===== Supplied data

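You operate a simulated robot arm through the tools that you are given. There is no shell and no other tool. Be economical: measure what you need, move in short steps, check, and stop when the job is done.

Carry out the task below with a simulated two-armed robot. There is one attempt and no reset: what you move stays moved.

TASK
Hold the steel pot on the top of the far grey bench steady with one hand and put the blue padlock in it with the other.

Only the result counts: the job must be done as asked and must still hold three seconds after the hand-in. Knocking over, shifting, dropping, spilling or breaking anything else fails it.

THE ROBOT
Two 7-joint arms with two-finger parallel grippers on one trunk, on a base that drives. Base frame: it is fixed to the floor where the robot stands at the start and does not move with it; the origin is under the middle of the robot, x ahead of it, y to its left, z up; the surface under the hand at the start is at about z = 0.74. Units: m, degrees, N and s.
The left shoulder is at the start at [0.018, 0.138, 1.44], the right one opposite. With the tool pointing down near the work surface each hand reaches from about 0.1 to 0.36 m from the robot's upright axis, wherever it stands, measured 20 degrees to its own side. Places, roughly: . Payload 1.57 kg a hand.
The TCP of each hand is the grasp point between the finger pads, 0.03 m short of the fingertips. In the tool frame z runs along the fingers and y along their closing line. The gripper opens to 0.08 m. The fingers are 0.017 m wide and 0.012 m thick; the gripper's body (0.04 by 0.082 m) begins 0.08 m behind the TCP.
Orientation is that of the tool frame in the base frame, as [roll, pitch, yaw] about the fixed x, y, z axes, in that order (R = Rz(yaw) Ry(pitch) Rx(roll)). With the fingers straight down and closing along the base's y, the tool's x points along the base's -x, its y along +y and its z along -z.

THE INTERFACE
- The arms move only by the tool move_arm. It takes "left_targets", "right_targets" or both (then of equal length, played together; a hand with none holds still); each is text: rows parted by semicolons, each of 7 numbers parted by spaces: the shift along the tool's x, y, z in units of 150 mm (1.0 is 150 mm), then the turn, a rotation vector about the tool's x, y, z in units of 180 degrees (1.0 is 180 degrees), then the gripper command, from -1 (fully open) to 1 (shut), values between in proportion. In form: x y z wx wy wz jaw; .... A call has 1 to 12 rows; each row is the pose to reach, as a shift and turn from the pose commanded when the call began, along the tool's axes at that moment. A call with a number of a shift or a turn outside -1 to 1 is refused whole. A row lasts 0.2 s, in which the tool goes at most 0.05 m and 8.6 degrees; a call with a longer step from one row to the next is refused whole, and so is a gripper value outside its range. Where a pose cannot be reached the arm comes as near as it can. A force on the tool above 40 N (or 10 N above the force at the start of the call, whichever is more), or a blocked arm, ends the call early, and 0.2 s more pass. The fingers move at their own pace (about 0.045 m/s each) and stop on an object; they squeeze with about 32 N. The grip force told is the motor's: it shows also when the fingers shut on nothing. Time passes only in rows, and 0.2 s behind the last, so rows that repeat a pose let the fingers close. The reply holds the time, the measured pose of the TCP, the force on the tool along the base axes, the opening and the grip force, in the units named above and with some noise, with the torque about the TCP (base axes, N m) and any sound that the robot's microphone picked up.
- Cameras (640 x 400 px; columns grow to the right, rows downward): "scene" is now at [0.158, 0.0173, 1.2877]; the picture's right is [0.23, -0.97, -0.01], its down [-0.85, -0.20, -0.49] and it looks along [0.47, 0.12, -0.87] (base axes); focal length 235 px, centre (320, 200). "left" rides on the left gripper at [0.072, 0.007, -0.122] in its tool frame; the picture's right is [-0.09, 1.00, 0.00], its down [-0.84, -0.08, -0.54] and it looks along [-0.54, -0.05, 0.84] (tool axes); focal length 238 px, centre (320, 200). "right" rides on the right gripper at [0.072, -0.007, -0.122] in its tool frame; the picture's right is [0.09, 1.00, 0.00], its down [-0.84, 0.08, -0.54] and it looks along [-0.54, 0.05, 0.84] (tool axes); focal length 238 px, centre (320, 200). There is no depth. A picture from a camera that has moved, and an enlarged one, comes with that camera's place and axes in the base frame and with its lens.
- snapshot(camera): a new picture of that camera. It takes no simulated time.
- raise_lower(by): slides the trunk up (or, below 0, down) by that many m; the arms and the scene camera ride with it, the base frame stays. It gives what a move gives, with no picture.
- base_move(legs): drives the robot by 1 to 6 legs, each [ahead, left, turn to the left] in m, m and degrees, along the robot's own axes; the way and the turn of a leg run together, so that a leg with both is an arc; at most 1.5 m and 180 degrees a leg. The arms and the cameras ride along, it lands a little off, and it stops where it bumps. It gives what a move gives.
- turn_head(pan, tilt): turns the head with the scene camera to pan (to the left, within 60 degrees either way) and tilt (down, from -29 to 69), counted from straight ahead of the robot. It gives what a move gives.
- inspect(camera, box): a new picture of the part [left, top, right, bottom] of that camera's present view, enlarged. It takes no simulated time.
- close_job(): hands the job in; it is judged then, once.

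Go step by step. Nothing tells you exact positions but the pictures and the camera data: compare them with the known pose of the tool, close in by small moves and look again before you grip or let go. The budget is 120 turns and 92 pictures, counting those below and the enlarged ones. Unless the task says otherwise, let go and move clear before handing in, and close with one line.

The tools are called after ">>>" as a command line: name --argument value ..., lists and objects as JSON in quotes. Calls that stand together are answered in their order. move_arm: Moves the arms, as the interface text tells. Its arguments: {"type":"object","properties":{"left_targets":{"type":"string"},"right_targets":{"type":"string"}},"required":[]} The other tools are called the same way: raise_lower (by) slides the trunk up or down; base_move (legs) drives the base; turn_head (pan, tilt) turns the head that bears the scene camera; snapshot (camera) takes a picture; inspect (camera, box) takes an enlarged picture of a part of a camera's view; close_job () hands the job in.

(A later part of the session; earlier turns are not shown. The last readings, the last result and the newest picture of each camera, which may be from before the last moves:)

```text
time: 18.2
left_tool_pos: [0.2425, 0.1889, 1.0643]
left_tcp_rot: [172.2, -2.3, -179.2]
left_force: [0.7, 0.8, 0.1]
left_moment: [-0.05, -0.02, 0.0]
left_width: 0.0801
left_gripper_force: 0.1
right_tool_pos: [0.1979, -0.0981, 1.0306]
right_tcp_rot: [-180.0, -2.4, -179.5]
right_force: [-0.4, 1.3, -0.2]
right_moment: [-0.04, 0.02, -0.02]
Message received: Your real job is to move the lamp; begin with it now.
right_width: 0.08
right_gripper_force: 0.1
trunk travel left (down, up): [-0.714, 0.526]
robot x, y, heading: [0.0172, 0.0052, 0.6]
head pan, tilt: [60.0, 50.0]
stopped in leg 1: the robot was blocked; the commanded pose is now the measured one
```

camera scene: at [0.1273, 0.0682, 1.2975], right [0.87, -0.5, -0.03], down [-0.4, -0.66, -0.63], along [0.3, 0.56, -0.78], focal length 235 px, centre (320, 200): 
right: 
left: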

==========

▶ [Prompt] Each line that holds the word "There" is to be copied.

▶ [Output]
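You operate a simulated robot arm through the tools that you are given. There is no shell and no other tool. Be economical: measure what you need, move in short steps, check, and stop when the job is done.
Carry out the task below with a simulated two-armed robot. There is one attempt and no reset: what you move stays moved.
- Cameras (640 x 400 px; columns grow to the right, rows downward): "scene" is now at [0.158, 0.0173, 1.2877]; the picture's right is [0.23, -0.97, -0.01], its down [-0.85, -0.20, -0.49] and it looks along [0.47, 0.12, -0.87] (base axes); focal length 235 px, centre (320, 200). "left" rides on the left gripper at [0.072, 0.007, -0.122] in its tool frame; the picture's right is [-0.09, 1.00, 0.00], its down [-0.84, -0.08, -0.54] and it looks along [-0.54, -0.05, 0.84] (tool axes); focal length 238 px, centre (320, 200). "right" rides on the right gripper at [0.072, -0.007, -0.122] in its tool frame; the picture's right is [0.09, 1.00, 0.00], its down [-0.84, 0.08, -0.54] and it looks along [-0.54, 0.05, 0.84] (tool axes); focal length 238 px, centre (320, 200). There is no depth. A picture from a camera that has moved, and an enlarged one, comes with that camera's place and axes in the base frame and with its lens.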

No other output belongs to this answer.